**SELECTED TEXT**

╭──

MFM : Votre question implique une autre question. « Qu’est-ce qu’une communauté » ? La réponse est complexe et entraine une autre question : « Qu’est-ce qui différencie une communauté d’une société » ?  Mais ce n’est pas notre sujet.
   Pour faire court, rappelons Max Weber pour qui la communautarisation est une relation sociale fondée sur le sentiment subjectif d’appartenir à une même communauté. Ce sentiment est conforté par l’existence d’une communauté objective, socialement construite et symbolisée par des institutions, des porte-paroles, des emblèmes, des rites et des mythes. La communauté possède des marqueurs symboliques, partagés par ses membres et qui la distingue des autres. Elle est pourvoyeuse d’identité.
   Vous m’avez demandé si aujourd’hui le milieu indo-musulman de La Réunion constituait une communauté. A la lumière de ce que je viens de rappeler, je vous réponds : oui.

╰──

Please copy out the portion of the selected text from "Pour faire court, rappelons" to "est pourvoyeuse d’identité." without changes.

**DATA SHOWN**
╭──

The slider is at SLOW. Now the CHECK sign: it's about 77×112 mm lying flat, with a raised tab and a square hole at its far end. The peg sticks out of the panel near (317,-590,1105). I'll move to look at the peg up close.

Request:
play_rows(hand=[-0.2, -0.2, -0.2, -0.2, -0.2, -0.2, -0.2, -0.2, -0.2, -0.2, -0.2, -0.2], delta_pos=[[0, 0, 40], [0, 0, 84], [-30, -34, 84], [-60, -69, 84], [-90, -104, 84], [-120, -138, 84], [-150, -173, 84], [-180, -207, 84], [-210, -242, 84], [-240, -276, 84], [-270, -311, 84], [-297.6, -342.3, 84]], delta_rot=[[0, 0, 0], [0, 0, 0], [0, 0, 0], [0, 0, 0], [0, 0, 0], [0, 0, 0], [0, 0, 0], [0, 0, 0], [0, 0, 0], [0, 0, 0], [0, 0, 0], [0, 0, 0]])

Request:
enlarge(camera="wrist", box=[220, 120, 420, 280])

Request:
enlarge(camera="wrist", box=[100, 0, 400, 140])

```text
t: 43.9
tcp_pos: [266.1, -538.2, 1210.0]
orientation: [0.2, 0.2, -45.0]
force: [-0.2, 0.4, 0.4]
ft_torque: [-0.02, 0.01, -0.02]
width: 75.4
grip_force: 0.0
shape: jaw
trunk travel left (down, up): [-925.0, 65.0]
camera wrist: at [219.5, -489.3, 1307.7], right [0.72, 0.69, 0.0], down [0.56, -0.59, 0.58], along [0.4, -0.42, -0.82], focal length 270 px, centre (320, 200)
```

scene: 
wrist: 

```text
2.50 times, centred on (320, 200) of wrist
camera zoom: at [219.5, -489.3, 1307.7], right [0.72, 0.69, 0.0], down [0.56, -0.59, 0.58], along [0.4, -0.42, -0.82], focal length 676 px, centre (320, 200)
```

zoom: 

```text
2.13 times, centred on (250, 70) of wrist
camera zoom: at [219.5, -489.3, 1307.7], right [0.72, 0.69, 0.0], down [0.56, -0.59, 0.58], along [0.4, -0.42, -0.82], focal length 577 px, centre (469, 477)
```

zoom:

╰──

**CORRECT RESPONSE**
Pour faire court, rappelons Max Weber pour qui la communautarisation est une relation sociale fondée sur le sentiment subjectif d’appartenir à une même communauté. Ce sentiment est conforté par l’existence d’une communauté objective, socialement construite et symbolisée par des institutions, des porte-paroles, des emblèmes, des rites et des mythes. La communauté possède des marqueurs symboliques, partagés par ses membres et qui la distingue des autres. Elle est pourvoyeuse d’identité.